Go on with the page extract that begins "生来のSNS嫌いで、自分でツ" from its last line.

* [PAGE EXTRACT]
(begin)

生来のSNS嫌いで、自分でツイッターを見ようなどとは思わないが、ジャパンナレッジのスタッフのように興味を持って追いかけている人は多いはずだ。子供のころから今江祥智の『ぼんぼん』など戦中戦後を描いた文学に親しみ、毎年八月になるとNHKで放送される戦争特集などを見てきた人間には今更目新しいこともそれほど多くはないのだろうが、そんな体験をしていない人たちにとっては、間接的にとはいえ、戦争を追体験できるいい機会で、戦争について学ぶきっかけになりそうである。
だから、そのジャパンナレッジの記事を読んで何日か後に、ヤフーのニュースのところで「ひろしまタイムライン」という言葉を見かけたときには、ジャパンナレッジのスタッフと同じような感想を抱いた人が、紹介する記事を書いたのだろうと思ったのだが、さにあらず、差別を助長するようなことが書かれていると批判されていた。中高生が担当しているところもあるという話だったから、暴走したのをNHKのスタッフがチェックしきれなかったのかと記事を読んでびっくり。どこに差別を助長するような要素があるのかさっぱりわからなかったのである。
どうも、「大阪駅で戦勝国となった朝鮮人の群衆が、列車に乗り込んでくる!」とあるのが批判されているようなのだが、これ読んで「朝鮮人」に批判的になったり反感を持ったりする人がいるのだろうか。この時点では、読んだ記事に引用されていた文しか投稿されていないと思っていたので、意識は文中に使われている言葉に向かった。
他の記事も読んでみると、「朝鮮人」という言葉を差別だと認識している人が本当にいるようで愕然とした。こういう地名を基にした言葉を差別用語にしていたら、そのうち使える言葉がなくなってしまう。戦前に使われた言葉でいえば「半島人」、終戦直後なら、この企画には使えないけど「三国人」のほうがよっぽど差別的に響きはすまいか。実際にはさらに侮蔑的な表現があったに決まっているのだから、「朝鮮人」というのは極めて穏当な表現にしか思えない。この手の差別認定が好きな人たちの論理に従っていたら、そのうち「韓国人」「北朝鮮人」「中国人」なんてのも差別語になりそうである。
昔知り合いが日本からお土産に買ってきてくれた『図書館戦争』を読んで、「床屋」「魚屋」が差別用語扱いされているというのを知って、日本語を仕事として使うマスコミの連中の認識のあまりのひどさに絶望的な気分になったのを思い出す。一部の文筆家たちが言葉狩りだと憤慨するのも納得してしまう。差別意識というのは言葉そのものよりも、その使い方にこもることの方が多く、その気になれば、どんな言葉でも差別的に響かせられるものだ。

(end)

* [GIVEN DATA]
(begin)

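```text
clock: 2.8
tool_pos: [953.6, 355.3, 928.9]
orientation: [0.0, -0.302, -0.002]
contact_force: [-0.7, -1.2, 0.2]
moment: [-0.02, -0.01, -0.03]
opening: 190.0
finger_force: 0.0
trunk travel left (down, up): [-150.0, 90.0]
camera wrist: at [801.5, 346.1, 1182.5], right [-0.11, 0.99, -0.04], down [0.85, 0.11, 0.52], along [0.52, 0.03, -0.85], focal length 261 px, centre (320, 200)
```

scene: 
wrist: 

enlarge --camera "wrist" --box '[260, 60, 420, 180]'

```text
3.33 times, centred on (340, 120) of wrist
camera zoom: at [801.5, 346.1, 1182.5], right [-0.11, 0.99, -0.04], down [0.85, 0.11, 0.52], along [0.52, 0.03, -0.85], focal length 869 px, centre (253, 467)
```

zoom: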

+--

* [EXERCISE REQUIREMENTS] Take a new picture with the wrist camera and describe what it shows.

(end)

* [FINAL RESULT]
昔、誰だった忘れたけど、SF作家が、これも朝鮮半島の国の呼称について、朝鮮だった国が南北に分かれたんだから、北朝鮮と南朝鮮というのが普通じゃないかと言い、その略称として北鮮、南鮮を使うのを出版社だったか、新聞社だったかに、差別的だとして拒否されたと憤慨する文章を読んだことがある。それなりの説得力はあったけど、戦後生まれで北朝鮮、韓国という呼称に慣れていた自分は、この作家の使う言葉を使おうとは思わなかった。ただ日本が李氏朝鮮を併合した事件が、何で「日朝併合」ではなく「日韓併合」と呼ばれるのだろうと不思議に思った。高校生だったからそこで止まってしまったけどさ。
それから、確か儒学者で封建主義者と自称している(と記憶する)評論家の呉智英が、中国という呼称を拒否して支那という、世界中の言葉で中国を意味する言葉と同根の言葉を使う方が歴史的にも正しいと主張していたのも、確か支那は中国最初の統一王朝である秦に起源を持つ由緒正しい言葉だという説明もあってなるほどとは思ったけど、中国という呼称に慣れきっていたから、敢えて自分にとって新しい名称である支那を使う気にはなれなかった。支那を差別語というのは無理がありすぎるというのはその通りなのだろう。
こちらに来て思うのは、中国の中華人民共和国の「中華」にしろ、韓国の大韓民国の「大」にしろ、大日本帝国の「大」と同じレベルの夜郎自大な自称に過ぎないのだから、外国である日本がその自己顕示欲の発露に付き合ってやる必要はあるのかねということである。日本の「大」に付き合ってくれた国があるとも思えないし、チェコ語にしてしまえば韓国も北朝鮮も、北と南は付くけど同じ「Korea」である。中国だって歴史的に王朝が変わろうが「?ína」で済ませてしまう。中国とか韓国という名称は、地域国家の略称ではなく王朝名のような扱いをしたほうがよかったのかもしれない。台湾の中華民国のようにさ。今更変えようはないだろうけど。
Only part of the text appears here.